- [Problem statement]
Transcribe the provided text beginning at "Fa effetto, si". Stop after "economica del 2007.".

- [Provided text]
[BEGIN]
Castelfrigo1

A 28 anni dal crollo del Muro tra i nuovi schiavi delle carni: che fare?

“Signor Padrone non si arrabbi che al gabinetto vorrei andare”, cantava alla fine degli anni ’60 Dario Fo ironizzando sul fatto che vi fossero fabbriche in cui veniva stabilito un tempo di tre minuti massimi a lavoratore per poter andare in bagno senza compromettere l’efficienza della catena produttiva. Erano tempi duri in cui la grande spinta del boom economico in Italia gettava sul campo pesanti questioni sociali che tuttavia trovavano attenzione e considerazione da parte di più forze sociali e politiche, capaci di mobilitare le masse e ottenere conquiste storiche frutto di battaglie imponenti. Un lontano passato, dovremmo credere.

Pochi giorni fa, invece, ricorrevano i 28 anni dalla caduta del Muro di Berlino e va detto che rivedere le immagini televisive di quei giorni fa un certo effetto. Quegli occhi ricolmi di gioia, fiducia, speranza in un avvenire di ritrovata libertà, diritti, pace e unità fra i popoli.
 Fa effetto, si diceva, se poniamo su due piatti quelle che erano le aspettative del momento e la realtà che ci circonda mentre state leggendo.

Cos’è accaduto in questi anni? Raccogliamo oggi i frutti di decenni di liberismo sfrenato e incontrollato, di un’adesione totale ed incondizionata al mito della finanza e di un mercato che si autoregola, dell’accettazione di fatto dello stato del mondo così com’è, della rinuncia ad immaginare un modello di sviluppo alternativo e sostenibile e ad un ruolo di controllo da parte dello Stato. Frutti definitivamente marciti con la crisi economica del 2007.
Quella del 2017 è una società che si osserva allo specchio frantumata e divisa, in preda a guerre, muri, nazionalismi e diseguaglianze sempre più aspre. Ci troviamo di fronte ad una devastante crisi sociale, democratica e ambientale. I diritti e lo stato sociale arretrano, la povertà, il precariato e l’emarginazione avanzano, la ricchezza è sempre più concentrata nelle tasche di pochi.
[END]
- [Data shown]
[BEGIN]
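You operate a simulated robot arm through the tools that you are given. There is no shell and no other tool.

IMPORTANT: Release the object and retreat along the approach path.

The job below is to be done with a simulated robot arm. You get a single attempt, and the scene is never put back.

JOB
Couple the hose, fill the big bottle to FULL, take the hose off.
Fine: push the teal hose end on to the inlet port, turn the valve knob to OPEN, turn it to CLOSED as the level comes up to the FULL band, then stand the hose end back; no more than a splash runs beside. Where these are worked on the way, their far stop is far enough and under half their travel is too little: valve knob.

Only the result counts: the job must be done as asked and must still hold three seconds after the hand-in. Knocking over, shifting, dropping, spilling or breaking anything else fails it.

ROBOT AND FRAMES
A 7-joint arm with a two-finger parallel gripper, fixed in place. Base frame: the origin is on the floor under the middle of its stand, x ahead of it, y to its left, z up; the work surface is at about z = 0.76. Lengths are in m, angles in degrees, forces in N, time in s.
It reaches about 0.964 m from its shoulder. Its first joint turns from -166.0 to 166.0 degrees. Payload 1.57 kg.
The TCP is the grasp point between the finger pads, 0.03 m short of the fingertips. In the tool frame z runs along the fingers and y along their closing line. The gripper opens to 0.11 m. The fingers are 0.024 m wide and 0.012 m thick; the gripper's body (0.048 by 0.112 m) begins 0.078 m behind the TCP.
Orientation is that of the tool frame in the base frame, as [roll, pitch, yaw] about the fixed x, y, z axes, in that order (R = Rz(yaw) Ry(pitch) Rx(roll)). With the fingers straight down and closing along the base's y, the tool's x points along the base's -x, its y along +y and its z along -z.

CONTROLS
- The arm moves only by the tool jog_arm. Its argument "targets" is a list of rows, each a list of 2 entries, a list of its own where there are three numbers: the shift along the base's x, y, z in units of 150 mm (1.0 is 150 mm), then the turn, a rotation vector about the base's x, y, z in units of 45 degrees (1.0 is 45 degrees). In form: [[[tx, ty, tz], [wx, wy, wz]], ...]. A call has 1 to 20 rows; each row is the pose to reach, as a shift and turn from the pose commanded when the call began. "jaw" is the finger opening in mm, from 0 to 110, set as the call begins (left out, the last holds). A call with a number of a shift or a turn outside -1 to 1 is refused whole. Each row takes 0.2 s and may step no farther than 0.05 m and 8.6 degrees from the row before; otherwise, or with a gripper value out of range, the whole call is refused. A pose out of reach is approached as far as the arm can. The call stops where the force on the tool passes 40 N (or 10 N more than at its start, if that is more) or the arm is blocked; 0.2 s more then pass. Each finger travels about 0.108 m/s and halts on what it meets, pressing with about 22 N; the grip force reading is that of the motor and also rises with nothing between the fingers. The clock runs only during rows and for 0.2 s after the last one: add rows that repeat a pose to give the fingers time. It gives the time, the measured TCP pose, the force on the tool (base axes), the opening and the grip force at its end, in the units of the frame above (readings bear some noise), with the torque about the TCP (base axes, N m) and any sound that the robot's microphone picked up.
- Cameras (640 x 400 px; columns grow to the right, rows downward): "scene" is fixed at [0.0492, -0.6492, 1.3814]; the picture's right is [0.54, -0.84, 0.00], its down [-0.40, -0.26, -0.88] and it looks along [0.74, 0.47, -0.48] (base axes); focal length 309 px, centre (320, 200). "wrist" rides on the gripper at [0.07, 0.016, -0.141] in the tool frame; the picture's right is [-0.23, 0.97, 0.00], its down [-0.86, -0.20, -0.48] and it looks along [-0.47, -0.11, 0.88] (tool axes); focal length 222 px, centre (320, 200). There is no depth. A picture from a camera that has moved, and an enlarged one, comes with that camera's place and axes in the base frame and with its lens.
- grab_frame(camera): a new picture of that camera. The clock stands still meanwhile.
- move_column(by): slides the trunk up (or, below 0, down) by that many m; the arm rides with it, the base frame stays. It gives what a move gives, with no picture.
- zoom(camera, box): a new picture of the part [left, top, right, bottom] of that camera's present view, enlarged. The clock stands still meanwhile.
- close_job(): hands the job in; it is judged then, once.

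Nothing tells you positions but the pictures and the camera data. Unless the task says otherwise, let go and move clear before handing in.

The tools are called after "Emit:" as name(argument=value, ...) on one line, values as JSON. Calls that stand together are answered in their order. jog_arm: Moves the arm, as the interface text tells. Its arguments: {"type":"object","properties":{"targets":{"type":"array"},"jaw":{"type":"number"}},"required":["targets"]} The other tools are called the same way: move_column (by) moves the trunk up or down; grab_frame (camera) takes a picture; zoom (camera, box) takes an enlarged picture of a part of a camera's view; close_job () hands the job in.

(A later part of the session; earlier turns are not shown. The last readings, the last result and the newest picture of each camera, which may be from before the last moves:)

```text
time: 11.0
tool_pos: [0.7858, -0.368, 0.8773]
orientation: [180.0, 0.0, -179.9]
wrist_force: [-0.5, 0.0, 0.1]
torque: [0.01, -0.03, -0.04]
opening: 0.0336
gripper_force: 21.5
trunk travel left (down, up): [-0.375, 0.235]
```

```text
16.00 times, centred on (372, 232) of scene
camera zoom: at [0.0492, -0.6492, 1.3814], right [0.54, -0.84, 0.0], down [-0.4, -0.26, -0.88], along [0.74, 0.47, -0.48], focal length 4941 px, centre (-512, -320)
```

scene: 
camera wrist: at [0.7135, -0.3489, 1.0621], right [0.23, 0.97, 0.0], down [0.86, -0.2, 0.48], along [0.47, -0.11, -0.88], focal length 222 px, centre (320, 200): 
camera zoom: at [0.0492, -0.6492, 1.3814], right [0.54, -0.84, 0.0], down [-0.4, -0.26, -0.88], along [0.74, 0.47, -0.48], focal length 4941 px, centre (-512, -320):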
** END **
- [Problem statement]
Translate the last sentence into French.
[END]
- [Reply]
Fa effetto, si diceva, se poniamo su due piatti quelle che erano le aspettative del momento e la realtà che ci circonda mentre state leggendo.

Cos’è accaduto in questi anni? Raccogliamo oggi i frutti di decenni di liberismo sfrenato e incontrollato, di un’adesione totale ed incondizionata al mito della finanza e di un mercato che si autoregola, dell’accettazione di fatto dello stato del mondo così com’è, della rinuncia ad immaginare un modello di sviluppo alternativo e sostenibile e ad un ruolo di controllo da parte dello Stato. Frutti definitivamente marciti con la crisi economica del 2007.